仕事が見つかって順調にいきかけた頃、ちょうど大学3年のときでしたが、その父が体の不調から、病院で検査を受けました。診断は、肺がんの末期で、すでに手遅れでした。2ヶ月後、ついに帰らぬ人となりました。
当時、神戸市内の大学に通っていたので、神戸から高松に帰る時はいつもフェリーを使っていたのですが、そのフェリーで働いている姿を見たのが、病院に入る前の元気な姿だったと記憶しています。
それから1年後、今度は高血圧だった祖父が倒れ、そのまま息を引き取りました。
まるで何かにたたられているかのように続く出来事の中で、少しでも良くなるきっかけを!と願って求めたのが、高校時代の友人が熱心に信仰していた宗教でした。
それは「新興宗教」と呼ばれるもので、手をかざし、そこから出る「神の光」によって、病人や人に憑いた霊を潔(きよ)めることができるというものでした。
果たして本当に、そんな奇跡などあるのだろうか、そう思いながら3日間の研修を修了し、「手かざし」が出来るというネックレスを、首につけることになりました。
さっそくその日の夜、覚えたばかりの「呪文」をとなえ、それまで動いたことのなかった目覚し時計に、そっと手をかざして、眠りました。
そして、次の日の朝、その時計は、大きなベルの音をたてて、鳴り出しました。
信じられない力に驚きました。
手をかざすだけで、状況を、また環境を変えていくことができる、そう思って信じてきた宗教でしたが、父のガンの前ではまったくの無力で、父の死を境に、その宗教から覚めていきました。

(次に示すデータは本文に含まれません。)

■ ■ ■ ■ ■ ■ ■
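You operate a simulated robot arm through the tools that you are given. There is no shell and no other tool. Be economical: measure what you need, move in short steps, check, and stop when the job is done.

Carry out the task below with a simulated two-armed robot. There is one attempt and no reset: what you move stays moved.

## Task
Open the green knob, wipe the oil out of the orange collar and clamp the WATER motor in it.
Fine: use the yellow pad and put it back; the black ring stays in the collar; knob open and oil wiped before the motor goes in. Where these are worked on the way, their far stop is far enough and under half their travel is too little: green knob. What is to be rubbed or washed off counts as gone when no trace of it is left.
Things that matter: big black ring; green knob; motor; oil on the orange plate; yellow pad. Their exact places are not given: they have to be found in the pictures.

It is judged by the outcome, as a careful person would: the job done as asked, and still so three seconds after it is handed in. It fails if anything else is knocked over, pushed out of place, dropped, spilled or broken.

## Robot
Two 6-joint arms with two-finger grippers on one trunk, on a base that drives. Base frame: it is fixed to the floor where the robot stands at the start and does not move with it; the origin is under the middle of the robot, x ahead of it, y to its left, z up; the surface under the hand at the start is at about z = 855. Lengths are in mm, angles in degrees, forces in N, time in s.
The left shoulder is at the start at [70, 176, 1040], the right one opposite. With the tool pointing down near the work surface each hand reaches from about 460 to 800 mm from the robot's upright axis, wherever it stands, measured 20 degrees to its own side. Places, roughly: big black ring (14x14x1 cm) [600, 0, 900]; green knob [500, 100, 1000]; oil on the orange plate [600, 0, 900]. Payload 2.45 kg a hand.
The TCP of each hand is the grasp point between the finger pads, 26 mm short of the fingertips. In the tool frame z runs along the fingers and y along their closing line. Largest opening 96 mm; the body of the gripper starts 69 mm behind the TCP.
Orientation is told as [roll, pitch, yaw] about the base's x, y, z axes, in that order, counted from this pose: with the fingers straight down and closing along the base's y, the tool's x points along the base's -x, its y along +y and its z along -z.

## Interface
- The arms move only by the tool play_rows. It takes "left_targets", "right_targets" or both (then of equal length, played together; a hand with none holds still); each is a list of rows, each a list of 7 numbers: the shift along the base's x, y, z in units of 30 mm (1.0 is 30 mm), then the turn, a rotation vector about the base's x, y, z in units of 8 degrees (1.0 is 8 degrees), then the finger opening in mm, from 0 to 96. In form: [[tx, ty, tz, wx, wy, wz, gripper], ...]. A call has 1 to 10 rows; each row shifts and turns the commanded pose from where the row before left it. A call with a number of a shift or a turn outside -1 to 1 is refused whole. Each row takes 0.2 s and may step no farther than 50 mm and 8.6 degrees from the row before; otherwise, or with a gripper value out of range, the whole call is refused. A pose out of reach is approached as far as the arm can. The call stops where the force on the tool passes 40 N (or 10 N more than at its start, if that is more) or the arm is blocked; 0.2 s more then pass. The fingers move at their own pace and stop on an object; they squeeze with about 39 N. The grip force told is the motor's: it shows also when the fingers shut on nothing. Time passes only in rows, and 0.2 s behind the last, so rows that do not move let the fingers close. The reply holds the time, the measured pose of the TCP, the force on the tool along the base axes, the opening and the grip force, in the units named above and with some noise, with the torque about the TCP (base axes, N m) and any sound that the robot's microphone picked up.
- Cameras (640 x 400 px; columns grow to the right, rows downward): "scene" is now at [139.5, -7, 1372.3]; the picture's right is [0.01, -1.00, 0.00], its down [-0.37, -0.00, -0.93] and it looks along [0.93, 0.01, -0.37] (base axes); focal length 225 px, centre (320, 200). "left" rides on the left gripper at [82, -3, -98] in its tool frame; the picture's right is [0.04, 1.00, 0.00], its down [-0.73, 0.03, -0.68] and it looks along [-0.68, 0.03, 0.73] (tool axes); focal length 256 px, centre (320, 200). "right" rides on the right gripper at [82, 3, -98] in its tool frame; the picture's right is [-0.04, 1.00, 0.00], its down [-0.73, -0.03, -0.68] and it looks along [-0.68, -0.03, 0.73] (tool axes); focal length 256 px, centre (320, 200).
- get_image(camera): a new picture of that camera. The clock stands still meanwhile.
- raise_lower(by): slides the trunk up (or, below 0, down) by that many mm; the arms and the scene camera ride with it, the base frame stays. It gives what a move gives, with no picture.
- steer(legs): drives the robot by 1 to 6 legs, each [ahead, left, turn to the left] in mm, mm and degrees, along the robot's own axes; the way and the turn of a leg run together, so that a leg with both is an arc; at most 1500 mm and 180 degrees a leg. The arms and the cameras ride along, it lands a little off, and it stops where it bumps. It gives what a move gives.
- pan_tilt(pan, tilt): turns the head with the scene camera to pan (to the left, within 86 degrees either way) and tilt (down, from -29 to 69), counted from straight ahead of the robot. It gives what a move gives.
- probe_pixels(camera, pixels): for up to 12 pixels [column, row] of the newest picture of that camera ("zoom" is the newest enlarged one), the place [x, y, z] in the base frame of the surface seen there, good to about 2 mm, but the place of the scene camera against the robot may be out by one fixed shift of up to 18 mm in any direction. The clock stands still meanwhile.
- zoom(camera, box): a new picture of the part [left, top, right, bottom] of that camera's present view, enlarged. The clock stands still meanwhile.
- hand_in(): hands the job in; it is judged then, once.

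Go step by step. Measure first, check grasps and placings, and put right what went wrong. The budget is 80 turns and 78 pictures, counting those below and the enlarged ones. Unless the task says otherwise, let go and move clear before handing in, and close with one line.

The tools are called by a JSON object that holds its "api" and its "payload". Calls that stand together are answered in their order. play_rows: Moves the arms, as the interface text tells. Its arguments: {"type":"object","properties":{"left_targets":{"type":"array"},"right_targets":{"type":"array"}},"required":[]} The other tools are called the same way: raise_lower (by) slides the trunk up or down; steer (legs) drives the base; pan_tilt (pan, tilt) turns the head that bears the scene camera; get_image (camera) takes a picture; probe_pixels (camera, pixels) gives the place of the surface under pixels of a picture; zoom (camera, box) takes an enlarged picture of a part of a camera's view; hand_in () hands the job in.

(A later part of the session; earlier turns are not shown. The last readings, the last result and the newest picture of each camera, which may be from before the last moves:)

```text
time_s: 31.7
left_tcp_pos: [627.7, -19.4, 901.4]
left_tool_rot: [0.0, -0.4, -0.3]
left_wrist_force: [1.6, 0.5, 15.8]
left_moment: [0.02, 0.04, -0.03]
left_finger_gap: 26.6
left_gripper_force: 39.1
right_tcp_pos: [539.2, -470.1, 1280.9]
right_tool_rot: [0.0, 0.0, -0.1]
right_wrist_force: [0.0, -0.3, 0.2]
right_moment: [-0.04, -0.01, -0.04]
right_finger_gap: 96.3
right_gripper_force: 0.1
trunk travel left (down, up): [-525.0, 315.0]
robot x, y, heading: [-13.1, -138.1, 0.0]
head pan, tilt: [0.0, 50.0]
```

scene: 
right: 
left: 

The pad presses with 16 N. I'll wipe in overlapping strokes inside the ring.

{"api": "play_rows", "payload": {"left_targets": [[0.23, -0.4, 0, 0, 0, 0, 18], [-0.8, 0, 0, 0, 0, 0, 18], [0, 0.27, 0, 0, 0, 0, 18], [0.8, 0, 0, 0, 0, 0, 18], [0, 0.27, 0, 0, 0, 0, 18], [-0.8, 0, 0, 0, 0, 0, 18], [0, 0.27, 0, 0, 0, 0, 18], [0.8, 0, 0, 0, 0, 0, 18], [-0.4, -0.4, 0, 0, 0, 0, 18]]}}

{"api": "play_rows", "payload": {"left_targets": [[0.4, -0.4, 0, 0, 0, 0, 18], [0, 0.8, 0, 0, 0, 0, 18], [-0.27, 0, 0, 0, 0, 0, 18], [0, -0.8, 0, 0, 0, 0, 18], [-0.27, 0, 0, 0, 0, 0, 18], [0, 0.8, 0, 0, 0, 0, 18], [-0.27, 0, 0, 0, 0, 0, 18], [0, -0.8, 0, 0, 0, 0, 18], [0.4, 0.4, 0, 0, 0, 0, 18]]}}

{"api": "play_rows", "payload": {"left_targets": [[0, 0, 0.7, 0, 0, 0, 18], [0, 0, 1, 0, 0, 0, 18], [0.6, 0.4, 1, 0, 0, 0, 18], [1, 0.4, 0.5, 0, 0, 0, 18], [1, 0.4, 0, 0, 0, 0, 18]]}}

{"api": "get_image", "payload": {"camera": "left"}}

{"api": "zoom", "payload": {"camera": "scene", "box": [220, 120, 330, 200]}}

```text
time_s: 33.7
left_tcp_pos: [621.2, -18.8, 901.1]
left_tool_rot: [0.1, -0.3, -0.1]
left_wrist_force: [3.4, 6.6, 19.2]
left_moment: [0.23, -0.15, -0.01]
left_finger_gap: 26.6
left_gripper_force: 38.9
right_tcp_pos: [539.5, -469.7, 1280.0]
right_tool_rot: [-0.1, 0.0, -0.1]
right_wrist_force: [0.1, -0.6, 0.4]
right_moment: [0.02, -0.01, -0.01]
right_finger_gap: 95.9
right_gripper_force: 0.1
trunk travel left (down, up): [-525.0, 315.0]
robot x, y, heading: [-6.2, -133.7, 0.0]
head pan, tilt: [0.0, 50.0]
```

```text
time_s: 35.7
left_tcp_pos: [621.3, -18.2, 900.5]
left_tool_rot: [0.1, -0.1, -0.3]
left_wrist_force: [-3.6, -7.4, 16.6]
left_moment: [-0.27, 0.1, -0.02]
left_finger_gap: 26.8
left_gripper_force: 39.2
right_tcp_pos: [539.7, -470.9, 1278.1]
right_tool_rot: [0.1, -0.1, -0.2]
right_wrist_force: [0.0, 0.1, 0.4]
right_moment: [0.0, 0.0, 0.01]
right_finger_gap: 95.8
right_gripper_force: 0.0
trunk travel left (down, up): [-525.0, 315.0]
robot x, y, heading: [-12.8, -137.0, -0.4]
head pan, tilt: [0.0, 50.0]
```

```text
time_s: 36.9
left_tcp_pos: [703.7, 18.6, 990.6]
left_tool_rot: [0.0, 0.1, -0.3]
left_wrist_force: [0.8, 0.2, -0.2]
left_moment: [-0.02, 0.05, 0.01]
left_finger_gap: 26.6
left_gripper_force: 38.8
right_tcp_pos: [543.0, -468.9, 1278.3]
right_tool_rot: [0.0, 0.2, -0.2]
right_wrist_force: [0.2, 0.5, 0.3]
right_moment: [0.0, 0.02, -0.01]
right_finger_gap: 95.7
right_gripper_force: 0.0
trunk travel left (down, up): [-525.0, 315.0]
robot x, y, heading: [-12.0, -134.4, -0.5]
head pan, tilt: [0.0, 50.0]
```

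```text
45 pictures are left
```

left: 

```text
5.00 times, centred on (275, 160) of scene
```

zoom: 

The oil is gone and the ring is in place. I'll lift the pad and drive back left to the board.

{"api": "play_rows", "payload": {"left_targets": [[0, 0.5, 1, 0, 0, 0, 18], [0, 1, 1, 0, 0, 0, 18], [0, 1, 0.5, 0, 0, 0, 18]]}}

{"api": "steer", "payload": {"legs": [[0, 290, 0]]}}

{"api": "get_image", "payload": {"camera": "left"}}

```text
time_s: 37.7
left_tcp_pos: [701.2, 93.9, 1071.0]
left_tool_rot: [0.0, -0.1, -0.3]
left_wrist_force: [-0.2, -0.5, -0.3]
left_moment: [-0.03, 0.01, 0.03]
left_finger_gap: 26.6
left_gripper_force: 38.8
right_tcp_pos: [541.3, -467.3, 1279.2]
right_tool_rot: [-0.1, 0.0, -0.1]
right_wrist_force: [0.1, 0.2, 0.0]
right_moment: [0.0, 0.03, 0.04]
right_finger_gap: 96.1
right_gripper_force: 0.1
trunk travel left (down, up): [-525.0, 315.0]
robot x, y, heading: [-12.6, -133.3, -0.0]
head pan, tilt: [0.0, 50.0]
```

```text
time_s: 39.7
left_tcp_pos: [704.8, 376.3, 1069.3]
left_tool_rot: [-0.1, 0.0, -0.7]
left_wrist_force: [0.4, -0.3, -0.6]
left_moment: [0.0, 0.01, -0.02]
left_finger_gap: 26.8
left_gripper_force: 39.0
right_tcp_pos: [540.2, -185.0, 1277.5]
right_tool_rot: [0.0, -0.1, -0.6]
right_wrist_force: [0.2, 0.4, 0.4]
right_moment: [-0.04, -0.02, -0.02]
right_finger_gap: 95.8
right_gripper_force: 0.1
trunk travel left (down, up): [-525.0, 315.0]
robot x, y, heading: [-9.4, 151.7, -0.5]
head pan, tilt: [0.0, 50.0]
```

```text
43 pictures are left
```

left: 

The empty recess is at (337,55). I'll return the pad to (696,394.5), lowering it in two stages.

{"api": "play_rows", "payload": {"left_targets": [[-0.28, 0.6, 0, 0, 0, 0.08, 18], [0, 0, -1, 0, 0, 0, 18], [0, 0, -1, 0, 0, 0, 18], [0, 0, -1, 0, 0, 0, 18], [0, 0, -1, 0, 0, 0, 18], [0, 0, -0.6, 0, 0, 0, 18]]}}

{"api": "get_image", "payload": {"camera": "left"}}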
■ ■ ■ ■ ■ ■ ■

しかし、その宗教から離れることには「怖さ」も同時に覚えていました。
教義の中で、繰り返し「神から離れることはどんな不幸をもたらすのか」と何度も聞かされてきたからでした。
現在フランスでは「カルト」として、国内での布教活動が禁止されているその宗教は、祖先を祀ることによって、救われるという教えがあり、それに従って仏壇を購入し拝んでいました。父の死をきっかけに、どのようにしてその宗教から離れていけるかと、悩む日々が続きました。

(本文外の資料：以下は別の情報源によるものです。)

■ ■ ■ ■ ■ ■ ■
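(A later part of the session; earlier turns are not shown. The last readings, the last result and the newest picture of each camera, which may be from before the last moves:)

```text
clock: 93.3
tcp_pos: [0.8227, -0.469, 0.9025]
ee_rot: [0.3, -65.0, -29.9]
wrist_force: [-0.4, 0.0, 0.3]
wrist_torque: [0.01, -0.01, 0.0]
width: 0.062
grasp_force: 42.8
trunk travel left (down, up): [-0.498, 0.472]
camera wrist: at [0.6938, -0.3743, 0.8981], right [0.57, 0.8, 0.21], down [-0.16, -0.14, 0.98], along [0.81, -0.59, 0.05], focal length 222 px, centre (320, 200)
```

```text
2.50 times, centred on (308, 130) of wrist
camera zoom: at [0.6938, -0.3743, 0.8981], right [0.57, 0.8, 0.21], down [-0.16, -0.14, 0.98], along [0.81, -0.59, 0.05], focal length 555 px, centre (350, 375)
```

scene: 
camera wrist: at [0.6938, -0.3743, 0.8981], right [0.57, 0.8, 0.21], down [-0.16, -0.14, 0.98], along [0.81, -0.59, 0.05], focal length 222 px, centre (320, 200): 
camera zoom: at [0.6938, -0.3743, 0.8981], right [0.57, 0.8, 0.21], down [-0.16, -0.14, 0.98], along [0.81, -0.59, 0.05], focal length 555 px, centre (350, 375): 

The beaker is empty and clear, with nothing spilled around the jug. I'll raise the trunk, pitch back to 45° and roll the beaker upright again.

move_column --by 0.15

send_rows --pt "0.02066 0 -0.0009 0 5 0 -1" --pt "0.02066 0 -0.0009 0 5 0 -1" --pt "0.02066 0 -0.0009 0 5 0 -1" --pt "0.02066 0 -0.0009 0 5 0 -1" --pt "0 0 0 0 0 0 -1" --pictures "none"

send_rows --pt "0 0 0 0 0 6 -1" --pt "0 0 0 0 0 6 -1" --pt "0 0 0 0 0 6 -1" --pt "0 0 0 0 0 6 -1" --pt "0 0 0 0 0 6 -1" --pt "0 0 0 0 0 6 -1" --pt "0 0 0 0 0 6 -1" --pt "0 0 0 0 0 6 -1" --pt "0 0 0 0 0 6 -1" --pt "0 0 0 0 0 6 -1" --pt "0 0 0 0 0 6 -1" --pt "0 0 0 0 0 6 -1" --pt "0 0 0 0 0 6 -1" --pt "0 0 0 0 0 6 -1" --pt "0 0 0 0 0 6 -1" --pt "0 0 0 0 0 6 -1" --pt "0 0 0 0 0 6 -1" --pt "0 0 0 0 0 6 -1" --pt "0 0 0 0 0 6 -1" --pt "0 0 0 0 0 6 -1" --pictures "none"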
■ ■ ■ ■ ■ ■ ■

そんな時に、いまの妻と知り合い、キリスト教を知るきっかけとなったわけです。
妻を通じて、教会の牧師を知り、その先生が、仏壇から手かざしのペンダントなど、何から何まですべてを引き取ってくださいました。いままでの重荷から解放されていくのを覚えました。
と同時に、そのキリスト教とはどんなものだろうと改めて思い始めました。
それまで神様は「厳しく人を裁く神」、がんばったらがんばっただけ、それに見合うものを与えるが、何もしなかったらそれを報いとして与えられる神だと教えられてきました。

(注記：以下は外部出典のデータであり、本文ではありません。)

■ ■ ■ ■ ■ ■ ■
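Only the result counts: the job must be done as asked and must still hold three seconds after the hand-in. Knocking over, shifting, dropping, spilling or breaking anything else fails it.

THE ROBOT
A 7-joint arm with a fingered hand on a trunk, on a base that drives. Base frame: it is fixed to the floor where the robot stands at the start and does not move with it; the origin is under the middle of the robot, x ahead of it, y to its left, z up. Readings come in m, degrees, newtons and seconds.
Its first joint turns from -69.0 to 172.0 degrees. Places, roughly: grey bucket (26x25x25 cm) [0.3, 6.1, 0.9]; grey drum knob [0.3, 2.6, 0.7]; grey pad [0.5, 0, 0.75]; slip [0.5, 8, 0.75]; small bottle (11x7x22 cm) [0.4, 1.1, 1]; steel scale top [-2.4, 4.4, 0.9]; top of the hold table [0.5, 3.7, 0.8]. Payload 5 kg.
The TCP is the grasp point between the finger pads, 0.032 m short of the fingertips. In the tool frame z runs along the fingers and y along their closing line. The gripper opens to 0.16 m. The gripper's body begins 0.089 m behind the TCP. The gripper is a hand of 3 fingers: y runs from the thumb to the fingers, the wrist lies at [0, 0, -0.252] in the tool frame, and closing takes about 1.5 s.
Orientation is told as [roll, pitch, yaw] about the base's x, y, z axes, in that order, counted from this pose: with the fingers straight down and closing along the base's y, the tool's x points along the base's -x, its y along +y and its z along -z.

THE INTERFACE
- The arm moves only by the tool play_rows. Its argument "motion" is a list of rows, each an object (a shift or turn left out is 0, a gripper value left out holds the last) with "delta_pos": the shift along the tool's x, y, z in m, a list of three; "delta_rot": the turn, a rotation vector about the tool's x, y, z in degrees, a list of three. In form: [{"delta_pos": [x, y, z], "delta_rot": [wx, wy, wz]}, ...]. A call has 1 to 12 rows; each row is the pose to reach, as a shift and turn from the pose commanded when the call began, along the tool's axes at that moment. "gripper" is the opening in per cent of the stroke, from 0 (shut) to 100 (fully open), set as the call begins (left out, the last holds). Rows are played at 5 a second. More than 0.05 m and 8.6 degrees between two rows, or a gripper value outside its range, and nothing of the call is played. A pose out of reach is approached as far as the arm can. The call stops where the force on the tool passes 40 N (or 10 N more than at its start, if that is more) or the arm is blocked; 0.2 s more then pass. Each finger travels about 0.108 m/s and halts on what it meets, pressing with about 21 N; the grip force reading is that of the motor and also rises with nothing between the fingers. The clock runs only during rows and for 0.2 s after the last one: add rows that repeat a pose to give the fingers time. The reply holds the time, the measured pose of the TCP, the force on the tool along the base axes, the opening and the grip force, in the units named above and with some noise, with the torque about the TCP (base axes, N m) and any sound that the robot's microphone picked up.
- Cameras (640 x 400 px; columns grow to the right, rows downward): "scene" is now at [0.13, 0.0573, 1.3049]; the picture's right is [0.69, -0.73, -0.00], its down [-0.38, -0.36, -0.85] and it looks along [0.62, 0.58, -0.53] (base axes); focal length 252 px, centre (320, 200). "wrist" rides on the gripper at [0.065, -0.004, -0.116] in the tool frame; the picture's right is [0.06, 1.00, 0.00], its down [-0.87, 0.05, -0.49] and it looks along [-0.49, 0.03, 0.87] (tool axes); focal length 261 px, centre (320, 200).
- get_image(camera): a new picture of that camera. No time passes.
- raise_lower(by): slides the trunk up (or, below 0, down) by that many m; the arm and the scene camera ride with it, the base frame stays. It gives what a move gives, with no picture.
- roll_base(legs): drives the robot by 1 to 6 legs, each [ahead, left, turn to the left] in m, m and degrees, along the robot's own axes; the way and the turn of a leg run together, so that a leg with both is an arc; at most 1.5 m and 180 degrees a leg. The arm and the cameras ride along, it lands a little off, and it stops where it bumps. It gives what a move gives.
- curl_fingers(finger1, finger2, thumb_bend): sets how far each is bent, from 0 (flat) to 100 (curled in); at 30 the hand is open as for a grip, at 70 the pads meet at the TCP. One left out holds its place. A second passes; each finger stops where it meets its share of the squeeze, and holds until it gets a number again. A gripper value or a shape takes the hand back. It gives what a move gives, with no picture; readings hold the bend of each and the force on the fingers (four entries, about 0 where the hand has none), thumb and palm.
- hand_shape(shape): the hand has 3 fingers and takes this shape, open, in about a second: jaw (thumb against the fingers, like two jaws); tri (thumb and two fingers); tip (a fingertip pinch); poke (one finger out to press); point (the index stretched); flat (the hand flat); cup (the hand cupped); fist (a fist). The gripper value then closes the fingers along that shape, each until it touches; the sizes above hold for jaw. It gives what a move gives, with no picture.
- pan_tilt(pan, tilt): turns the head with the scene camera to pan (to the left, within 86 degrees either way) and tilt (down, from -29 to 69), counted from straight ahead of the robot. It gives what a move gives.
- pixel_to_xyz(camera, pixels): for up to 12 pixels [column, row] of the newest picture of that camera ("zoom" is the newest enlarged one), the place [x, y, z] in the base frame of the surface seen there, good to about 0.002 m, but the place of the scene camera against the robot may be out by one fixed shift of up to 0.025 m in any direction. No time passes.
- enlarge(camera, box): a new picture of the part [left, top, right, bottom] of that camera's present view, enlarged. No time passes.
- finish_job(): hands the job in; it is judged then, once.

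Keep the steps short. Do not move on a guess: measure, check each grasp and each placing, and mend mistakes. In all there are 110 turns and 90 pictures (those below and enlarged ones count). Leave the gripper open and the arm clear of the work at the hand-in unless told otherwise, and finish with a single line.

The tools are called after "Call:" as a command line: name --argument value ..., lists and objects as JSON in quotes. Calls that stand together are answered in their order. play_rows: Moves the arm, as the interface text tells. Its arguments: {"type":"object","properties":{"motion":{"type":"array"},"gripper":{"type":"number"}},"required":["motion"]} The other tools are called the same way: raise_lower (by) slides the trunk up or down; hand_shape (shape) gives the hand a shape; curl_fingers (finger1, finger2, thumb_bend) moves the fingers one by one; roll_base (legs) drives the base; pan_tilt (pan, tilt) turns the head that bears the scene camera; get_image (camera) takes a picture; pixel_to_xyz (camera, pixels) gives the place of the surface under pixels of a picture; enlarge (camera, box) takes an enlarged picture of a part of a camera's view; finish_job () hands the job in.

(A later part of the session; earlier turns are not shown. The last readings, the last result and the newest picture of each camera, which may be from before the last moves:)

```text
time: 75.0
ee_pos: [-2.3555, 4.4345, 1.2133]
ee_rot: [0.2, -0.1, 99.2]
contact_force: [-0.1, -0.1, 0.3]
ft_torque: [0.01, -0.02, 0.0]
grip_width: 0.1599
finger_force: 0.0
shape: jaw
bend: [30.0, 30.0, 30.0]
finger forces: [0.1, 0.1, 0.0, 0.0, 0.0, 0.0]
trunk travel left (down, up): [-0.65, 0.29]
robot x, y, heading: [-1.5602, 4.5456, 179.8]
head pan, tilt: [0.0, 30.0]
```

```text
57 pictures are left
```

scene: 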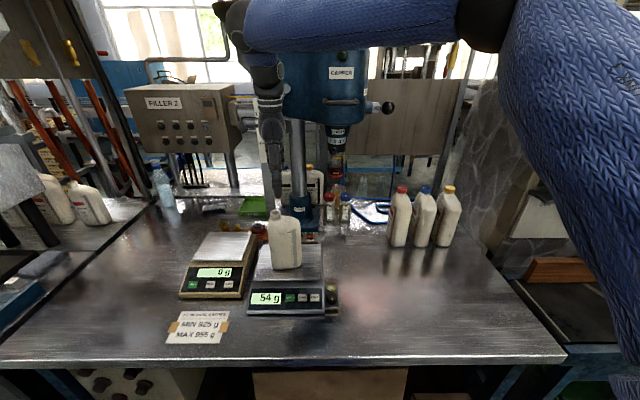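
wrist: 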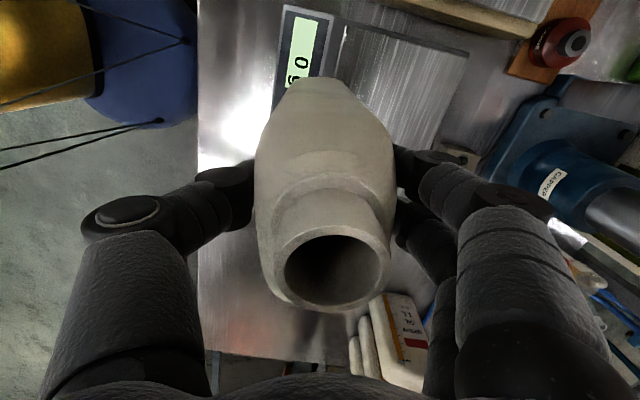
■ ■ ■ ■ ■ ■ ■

しかし、イエス様は「人を裁く神」ではなく、「人を裁くその思いをも汲み取られ、慈しみの愛を、ひとりひとりに注いで下さる神様」であるということ。
そして「苦しい時に、もっとも近くにいて、支えてくださる存在」であることを知りました。
「あなたがたのあった試練で、世の常でないものはない。神は真実である。あなたがたの耐えられないような試練に会わせることはないばかりか、試練と同時に、それに耐えられるように、のがれる道も備えて下さるのである」(第一コリント10章13節)
今から12年前の1991年6月23日、洗礼を受けました。
キリスト教には奇跡はないと思っていた自分でしたが、イエス様への祈りには目に見えないが確かな力があることがわかりました。
アメリカで1000万部以上のベストセラーとなった『ヤベツの祈り』の中では、あらためて祈りが決して「祈りのための祈り」ではなく、「神様が求める者に対しては惜しむことなく与えてくださる神様」であることを、体験を通して感じることができました。
苦しかったあの頃をもう一度振り返ってみると、何か自分だけが不幸の中にあって、苦労してたかのように思っていましたが、ちょうどその時、母もまた、兄もまた、同じように、悩み苦しんでいたのだと思います。そして、イエス様ご自身も、そんな自分に対して、救いの手を差し伸ばし、祈っておられたことを覚えます。
境遇や出来事が人を作るのではなく、どんな環境の中にあっても、それをどう生かしていくのか、神様との交わりの中で、必ずよき知恵が与えられ、確かな希望へとつながっていきます。
もっともっと祈っていく中で、様々な奇跡を起こしてくださる神様を信じ、委ねて、心からの賛美を捧げていきたいと思います。有難うございました。